La falta de agua te puede llevar a la muerte, a una muerte dolorosa, llena de sufrimiento, pues tu cuerpo no está preparado para aguantar la deshidratación.
Pero ¿estamos preparados para soportar la sed del alma, una sequía prolongada de Dios? Y la muerte del alma es mucho peor, porque es una agonía que se puede prolongar durante años, un ir muriendo a la esperanza, una muerte a la caridad, a cualquier clase de amor. Una sequía que va agrietando lo más profundo de nuestro espíritu y que lo va sumiendo en la oscuridad del mayor  desconsuelo.
Pero lo bueno es que el manantial lo tenemos siempre a mano. Siempre tenemos a nuestro lado el manantial de la vida, la fuente inagotable de las aguas claras y puras que brotan del corazón amoroso de Dios.
Y esa es el agua que Jesús ofrece a la samaritana, ese es el manantial inagotable del que le habla a aquella mujer. Y se la ofrece porque Jesús tiene sed de nuestra sed de Él, que lo busquemos, que no nos sintamos ni un instante sin precisar de su presencia, de su Palabra, de su Espíritu en nosotros.
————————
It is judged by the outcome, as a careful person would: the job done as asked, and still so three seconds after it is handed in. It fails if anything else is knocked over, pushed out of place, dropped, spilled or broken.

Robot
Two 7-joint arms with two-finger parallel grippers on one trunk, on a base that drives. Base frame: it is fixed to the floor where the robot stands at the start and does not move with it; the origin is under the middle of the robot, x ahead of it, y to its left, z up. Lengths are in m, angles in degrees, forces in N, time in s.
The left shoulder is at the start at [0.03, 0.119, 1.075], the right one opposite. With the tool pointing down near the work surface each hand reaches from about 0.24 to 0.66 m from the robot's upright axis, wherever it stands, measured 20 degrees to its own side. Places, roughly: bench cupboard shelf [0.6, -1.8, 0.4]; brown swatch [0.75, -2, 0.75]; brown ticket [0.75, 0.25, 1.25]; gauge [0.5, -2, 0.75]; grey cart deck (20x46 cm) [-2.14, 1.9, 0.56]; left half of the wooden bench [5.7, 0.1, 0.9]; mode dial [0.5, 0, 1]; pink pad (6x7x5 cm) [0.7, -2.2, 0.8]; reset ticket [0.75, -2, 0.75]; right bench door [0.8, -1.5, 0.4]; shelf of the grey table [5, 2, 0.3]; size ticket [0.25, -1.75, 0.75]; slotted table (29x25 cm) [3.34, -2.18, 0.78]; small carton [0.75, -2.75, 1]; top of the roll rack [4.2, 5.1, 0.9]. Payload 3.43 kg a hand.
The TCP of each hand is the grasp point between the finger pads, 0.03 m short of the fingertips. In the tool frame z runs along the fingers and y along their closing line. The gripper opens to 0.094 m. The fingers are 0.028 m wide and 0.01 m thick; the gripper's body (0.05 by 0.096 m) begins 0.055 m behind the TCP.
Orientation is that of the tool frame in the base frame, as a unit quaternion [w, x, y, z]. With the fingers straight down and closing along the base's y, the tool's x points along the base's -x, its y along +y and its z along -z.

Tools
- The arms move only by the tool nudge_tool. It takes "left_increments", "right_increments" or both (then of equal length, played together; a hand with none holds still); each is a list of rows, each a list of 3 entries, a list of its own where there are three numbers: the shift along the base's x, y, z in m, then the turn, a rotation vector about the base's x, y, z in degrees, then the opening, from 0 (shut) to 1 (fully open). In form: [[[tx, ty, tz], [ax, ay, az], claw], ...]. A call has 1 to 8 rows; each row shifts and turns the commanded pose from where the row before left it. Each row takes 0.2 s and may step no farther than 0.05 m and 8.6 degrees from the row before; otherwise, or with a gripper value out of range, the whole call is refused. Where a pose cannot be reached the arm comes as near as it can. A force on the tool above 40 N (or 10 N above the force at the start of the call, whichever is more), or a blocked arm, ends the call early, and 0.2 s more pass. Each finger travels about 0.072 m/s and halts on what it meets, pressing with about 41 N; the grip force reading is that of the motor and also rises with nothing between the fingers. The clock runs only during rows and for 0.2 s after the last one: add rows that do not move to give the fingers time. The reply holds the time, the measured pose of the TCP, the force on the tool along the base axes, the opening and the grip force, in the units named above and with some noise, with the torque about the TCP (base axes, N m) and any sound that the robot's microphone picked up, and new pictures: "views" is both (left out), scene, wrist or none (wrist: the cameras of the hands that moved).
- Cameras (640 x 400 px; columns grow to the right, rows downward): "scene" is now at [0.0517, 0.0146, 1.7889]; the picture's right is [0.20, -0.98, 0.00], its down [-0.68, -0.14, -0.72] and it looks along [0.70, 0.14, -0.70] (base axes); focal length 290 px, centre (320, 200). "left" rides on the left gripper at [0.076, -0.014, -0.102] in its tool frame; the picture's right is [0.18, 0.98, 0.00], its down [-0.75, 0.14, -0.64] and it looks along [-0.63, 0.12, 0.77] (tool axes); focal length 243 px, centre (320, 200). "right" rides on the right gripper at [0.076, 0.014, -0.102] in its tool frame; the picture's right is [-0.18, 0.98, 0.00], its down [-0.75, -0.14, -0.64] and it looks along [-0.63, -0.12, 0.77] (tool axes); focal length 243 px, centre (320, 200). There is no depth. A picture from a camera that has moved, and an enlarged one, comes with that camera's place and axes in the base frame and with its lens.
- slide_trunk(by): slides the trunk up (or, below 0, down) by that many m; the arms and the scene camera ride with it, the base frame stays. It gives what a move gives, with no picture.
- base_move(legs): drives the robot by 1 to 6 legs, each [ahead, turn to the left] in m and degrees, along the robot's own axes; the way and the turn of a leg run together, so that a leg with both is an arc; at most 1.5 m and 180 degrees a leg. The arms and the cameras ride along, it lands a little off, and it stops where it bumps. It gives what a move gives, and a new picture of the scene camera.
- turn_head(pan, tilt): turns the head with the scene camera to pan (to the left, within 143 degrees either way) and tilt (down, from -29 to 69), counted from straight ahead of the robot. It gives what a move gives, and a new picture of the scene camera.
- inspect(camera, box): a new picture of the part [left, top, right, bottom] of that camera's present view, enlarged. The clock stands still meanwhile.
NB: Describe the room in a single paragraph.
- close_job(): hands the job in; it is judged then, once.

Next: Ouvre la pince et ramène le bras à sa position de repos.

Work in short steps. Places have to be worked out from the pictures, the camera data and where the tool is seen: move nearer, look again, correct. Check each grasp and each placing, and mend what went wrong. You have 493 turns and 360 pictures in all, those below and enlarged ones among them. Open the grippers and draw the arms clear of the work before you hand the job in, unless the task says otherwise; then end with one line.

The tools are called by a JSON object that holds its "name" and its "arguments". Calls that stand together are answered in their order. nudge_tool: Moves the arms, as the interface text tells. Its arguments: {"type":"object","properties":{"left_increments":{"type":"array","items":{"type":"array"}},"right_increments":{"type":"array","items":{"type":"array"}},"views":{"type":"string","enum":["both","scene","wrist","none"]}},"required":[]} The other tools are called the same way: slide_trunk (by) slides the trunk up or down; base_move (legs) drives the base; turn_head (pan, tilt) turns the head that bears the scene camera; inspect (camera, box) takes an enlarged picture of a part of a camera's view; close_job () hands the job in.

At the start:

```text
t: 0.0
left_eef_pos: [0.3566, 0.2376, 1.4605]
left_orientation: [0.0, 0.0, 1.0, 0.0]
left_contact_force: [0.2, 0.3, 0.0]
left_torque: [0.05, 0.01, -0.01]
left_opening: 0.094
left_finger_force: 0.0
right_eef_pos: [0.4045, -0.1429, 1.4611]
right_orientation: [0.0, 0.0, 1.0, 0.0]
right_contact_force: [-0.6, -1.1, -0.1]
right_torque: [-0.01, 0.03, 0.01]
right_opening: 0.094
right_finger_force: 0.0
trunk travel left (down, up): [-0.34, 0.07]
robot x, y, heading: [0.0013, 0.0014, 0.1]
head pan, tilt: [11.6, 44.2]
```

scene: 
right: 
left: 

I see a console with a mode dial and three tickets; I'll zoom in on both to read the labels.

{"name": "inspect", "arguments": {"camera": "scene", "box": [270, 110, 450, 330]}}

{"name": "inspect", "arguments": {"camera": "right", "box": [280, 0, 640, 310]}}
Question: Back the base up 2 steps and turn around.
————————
No hemos sido llamados para ir sedientos por la vida, para caminar sin un futuro que nos sacie en todas las necesidades de nuestros corazones. Somos llamados para que vivamos cada instante en plenitud.
Pero para eso necesitamos a Cristo en nuestras vidas. Somos “samaritanos sedientos”, con una sed que debe alimentar nuestra fe, que debe empujar nuestra esperanza, que debe entusiasmar nuestra caridad. Caminantes hacia ese pozo que es el corazón de Cristo, que nos espera anhelante, sediento de nosotros. Pero no es porque nos necesite, sino porque sabe que sólo en Él podemos encontrar la dicha a la que somos llamados desde el principio de los tiempos.
Y cuando llegamos a esa fuente no hay profundidades que nos impidan saciarnos. No es preciso un cubo que nos saque el agua. Ya que es un manantial que brota con tanta fuerza que empapa a todo el que quiere beber de Él.
Cristo en la cruz gritó su sed, pero no de algo que mojara sus labios secos, sino del deseo de nuestros corazones para acercarnos a aquel manantial de amor y de vida. Gritó su sed para excitar la nuestra de su amor. Porque nos estaba ofreciendo el único manantial de amor en el que poder satisfacer el amor que precisa nuestra vida.
La escena de Jesús junto a aquel pozo con la samaritana, es la de cualquiera de nosotros con un vacío en el alma, junto a aquel que puede llenarlo, junto a aquel que puede satisfacernos de lo que realmente llena nuestras vidas. Es quien nos da la ilusión de estrenar cada mañana como un regalo maravilloso que podemos llenar de calor para todos aquellos que se van acercando a nuestra existencia.
Esa fuente que no se agota, y que cuando no nos acercamos a ella sigue manando para que podamos ver que sólo en Cristo y con Cristo saciamos nuestra vida de ilusión.